To return to the 41, earlier the same day, with Silent Mullet Lady:
She rings the bell at 123rd, and as I pull into the zone, I briefly consider not saying a word to her. For me this is unthinkable. I always say something. However, she didn't say a word ot me, or thank me for waiting, after all; but that's just a fleeting thought. Of course I'm gonna say something kind. People need acknowledgement.
When I say "thank you" to exiting passengers, I'm thanking them for quite a number of things. For not urinating on the seats, for not beating up passengers, or assaulting me, for riding the bus in the first place and thereby keeping me employed, for paying the fare or part of the fare, for acknowledging me by asking for a free ride... the list goes on. There's a lot for me to be thankful for, and this can function as a useful reminder for myself.
So, by choice and by instinct: "Thank you."
"Thank you," she replies. "And thanks for waiting."
No Way! She didn't have to say that at all- but she did! How wonderful! I'm elated, more at having my preconception of an unthankful person being proved wrong than anything else. Sometimes it's the little things.

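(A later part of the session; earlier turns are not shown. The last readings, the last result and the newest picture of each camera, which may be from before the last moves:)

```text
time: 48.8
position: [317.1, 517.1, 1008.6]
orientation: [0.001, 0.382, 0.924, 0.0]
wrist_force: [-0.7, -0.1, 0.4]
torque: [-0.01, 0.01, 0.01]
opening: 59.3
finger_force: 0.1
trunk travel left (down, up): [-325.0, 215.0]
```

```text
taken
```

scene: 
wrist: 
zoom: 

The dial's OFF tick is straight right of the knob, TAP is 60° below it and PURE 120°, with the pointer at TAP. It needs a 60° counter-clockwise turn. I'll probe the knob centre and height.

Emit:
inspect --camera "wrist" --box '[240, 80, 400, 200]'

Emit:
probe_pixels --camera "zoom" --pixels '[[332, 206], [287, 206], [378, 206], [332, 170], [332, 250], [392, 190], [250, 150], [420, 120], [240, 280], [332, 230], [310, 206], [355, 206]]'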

Two and a half hours later, as I do seemingly endless rounds on the 41, she gets on again. This time things are a bit different: she has about twenty small children in tow. It's a field trip! She's one of a few chaperones, and she's in her element, laughing and helping, knowing just how to speak to each of her overexcited young charges. Professional.
I think to myself, Here she is. What a far cry from my intital impression of her, which was based mostly on her silence and her Reagan-era mullet.
Appearances. Often they don't count for too much.